With demand for oil at an all-time-high globally, petroleum analysts say B.C. consumers should expect to see some of the highest prices they’ve ever seen at the pump this year.

In GasBuddy’s 2018 forecast report, it says “circumstances beyond Canada’s control,” such as a surging U.S. dollar versus a weaker loonie and the U.S.’s growing exports, will lead to premium prices across the country.

Other major factors include OPEC’s 2016 decision to cut oil production, according to GasBuddy senior petroleum analyst, Dan McTeague.

“That decision curbed excess supply and began soaking up brimming global inventories of crude oil, at the same time boosting oil prices, which was the major reason for OPEC’s decision,” he said in the report.

In B.C., where gas prices vary rather drastically within the province, Vancouver and Victoria are anticipated to see the highest costs of more than $1.38 per litre on average.

That doesn’t include an extra 1.2 to 8.5 cents per litre that will be added effective April 1, when carbon taxes increase to $35 per ton.

READ MORE: No carbon tax relief at the gas pumps

McTeague expects the Canadian average price for gasoline in 2018 to be $1.19 per litre – seeing reprieve in the winter and hitting record numbers in the summer. This will mark the highest yearly average since 2014.

While Vancouver is forecast to see the highest peak prices at $1.52 per litre, Winnipeg and Saskatoon should top out at $1.29. Meanwhile, the highest price forecast for Calgary is $1.33.

“We anticipate that consumers will see gas prices that will be higher than 2017, slightly lower than levels seen in 2014, with a yearly average of $1.19 per litre, the highest since 2014,” the report reads.

With fewer refineries, disruptions shock pump prices

For gasoline, a stable benchmark price for oil is only part of the story, GasBuddy warns.

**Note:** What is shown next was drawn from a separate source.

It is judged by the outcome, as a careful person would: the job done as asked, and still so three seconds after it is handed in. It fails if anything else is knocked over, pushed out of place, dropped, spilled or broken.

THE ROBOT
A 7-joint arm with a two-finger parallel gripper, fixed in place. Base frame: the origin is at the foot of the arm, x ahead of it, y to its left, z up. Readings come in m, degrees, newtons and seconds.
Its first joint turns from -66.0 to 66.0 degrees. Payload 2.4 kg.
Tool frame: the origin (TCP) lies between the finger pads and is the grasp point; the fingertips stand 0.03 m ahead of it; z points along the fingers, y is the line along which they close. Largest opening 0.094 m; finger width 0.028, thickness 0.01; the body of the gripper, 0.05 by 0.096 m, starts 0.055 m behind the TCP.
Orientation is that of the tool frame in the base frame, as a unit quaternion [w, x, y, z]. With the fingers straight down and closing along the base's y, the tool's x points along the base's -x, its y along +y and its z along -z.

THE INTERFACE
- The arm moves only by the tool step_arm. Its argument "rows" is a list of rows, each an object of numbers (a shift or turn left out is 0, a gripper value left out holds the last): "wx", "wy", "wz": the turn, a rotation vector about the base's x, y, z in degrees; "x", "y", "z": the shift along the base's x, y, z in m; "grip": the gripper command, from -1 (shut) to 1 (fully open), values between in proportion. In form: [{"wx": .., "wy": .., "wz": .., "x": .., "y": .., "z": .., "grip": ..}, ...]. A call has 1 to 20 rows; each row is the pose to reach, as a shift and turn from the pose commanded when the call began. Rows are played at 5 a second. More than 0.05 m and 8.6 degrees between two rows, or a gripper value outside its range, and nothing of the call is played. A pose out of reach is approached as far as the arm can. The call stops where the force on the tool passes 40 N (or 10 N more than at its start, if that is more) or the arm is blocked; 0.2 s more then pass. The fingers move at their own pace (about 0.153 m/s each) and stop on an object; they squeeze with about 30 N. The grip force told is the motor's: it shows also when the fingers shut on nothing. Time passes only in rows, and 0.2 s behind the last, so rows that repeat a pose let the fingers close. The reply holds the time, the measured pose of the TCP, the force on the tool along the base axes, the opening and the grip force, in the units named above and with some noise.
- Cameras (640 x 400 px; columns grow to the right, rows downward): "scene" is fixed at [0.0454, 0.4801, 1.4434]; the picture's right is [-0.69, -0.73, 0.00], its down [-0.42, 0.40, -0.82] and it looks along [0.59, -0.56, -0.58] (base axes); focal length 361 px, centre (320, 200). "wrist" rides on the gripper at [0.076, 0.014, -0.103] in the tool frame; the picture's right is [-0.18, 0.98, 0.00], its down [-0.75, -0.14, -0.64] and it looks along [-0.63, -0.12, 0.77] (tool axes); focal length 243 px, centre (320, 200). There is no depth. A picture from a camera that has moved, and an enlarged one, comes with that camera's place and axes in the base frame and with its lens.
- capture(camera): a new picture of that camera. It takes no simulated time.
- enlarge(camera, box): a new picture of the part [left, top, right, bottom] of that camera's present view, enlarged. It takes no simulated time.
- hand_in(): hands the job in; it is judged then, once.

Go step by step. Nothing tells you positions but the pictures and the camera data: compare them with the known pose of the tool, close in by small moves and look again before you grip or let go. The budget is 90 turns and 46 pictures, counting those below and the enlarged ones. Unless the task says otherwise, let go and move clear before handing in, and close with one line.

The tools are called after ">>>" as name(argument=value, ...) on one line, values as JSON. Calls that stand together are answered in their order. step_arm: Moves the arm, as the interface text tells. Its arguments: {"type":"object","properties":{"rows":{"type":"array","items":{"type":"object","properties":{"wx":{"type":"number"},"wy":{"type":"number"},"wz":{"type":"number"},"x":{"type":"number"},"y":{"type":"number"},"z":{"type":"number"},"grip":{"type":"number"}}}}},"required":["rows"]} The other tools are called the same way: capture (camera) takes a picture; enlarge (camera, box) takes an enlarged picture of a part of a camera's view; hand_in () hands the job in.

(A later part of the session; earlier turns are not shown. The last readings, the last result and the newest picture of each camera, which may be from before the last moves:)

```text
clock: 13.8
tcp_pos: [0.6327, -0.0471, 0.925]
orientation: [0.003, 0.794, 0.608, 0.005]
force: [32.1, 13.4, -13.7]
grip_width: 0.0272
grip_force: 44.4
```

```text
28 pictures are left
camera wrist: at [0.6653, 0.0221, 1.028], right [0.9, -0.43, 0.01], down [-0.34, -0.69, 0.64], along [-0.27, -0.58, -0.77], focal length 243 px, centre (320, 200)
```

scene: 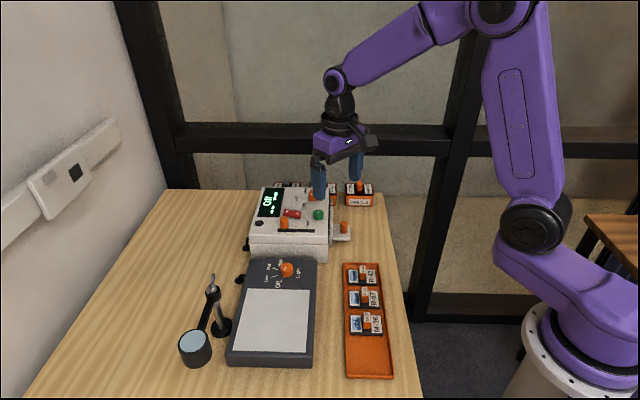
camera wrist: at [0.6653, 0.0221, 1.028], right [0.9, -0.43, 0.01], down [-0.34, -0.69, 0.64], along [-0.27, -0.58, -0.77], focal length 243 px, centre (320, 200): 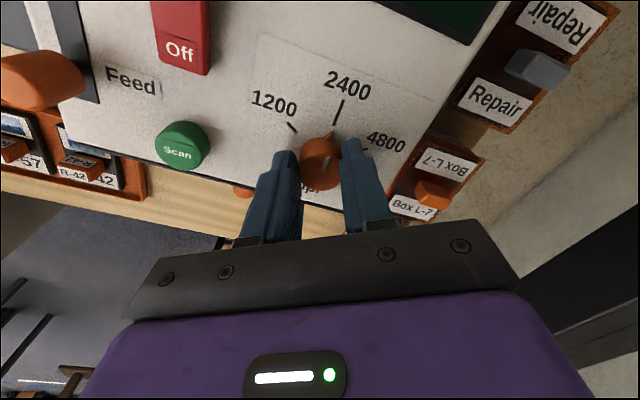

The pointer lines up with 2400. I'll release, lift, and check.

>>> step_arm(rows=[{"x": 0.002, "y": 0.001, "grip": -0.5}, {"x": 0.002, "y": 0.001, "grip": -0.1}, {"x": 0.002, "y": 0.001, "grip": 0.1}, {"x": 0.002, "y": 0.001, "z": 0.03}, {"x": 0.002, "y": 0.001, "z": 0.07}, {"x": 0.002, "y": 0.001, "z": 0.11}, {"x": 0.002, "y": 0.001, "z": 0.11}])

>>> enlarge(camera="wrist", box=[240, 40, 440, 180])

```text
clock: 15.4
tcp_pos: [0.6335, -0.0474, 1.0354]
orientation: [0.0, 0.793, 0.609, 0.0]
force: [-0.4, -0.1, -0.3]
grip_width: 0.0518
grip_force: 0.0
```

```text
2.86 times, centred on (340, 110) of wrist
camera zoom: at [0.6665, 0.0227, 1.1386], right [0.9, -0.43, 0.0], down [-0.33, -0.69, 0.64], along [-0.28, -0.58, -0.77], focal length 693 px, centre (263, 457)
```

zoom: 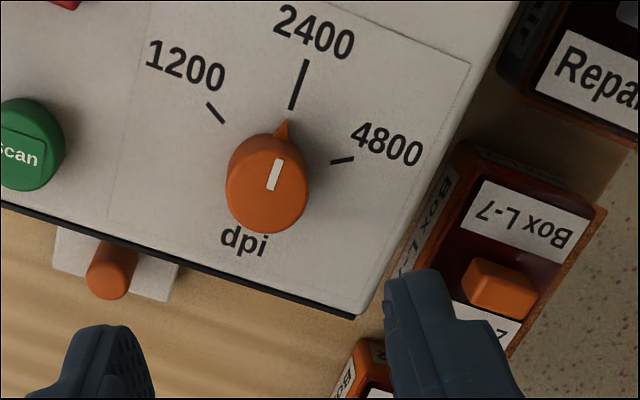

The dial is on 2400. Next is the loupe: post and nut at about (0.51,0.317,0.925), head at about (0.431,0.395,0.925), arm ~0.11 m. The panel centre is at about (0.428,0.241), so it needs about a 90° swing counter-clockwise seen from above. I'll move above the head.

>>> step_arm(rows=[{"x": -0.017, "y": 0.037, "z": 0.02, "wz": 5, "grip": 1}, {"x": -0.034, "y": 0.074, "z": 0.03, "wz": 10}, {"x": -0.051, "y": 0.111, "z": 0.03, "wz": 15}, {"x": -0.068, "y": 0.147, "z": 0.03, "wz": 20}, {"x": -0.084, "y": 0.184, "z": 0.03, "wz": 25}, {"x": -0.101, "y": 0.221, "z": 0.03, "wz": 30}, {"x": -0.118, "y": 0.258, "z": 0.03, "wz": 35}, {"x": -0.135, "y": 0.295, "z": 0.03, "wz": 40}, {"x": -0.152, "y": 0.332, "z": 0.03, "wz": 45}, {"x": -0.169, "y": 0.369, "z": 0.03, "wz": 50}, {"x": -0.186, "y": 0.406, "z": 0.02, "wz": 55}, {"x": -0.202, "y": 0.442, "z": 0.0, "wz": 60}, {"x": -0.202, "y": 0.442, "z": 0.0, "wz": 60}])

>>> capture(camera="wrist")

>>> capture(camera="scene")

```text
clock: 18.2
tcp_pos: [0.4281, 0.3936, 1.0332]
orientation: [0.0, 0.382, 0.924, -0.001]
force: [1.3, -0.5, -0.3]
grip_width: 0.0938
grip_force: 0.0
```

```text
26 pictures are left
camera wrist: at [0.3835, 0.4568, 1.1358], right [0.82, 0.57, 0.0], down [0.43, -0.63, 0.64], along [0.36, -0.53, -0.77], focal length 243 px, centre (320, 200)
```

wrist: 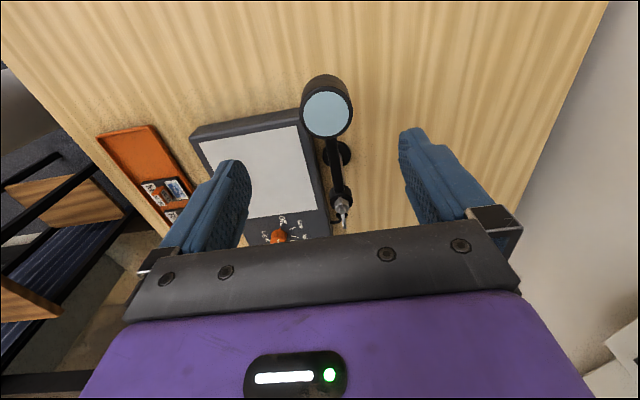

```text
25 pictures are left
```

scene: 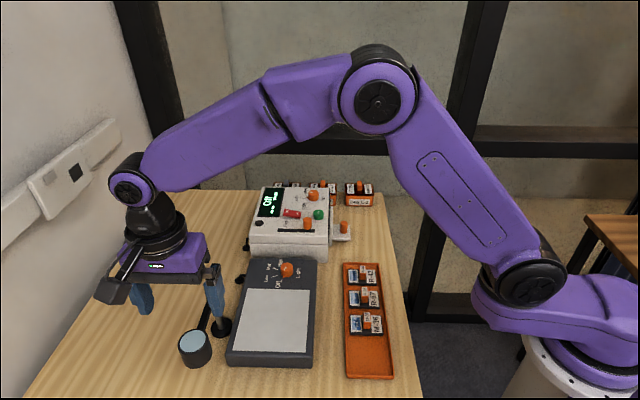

Seasonal price differences, specifically during the changes in gas formulas from winter-to-summer and then summer-to-winter blends, are just the first of many factors influencing pump prices in both the U.S. and Canada.

Propelled by a stronger economy, and greater exports, demand for petroleum products continued to rise at record-setting levels in 2017, the report suggests, with November seeing the “strongest” consumer gasoline demand ever.

With ongoing demand, mixed with refinery capacity continuing to grow to meet the need, consumers will see shockwaves to the pumps when outages or disruption occur, such as natural disasters or fiscal policies and decisions from central banks.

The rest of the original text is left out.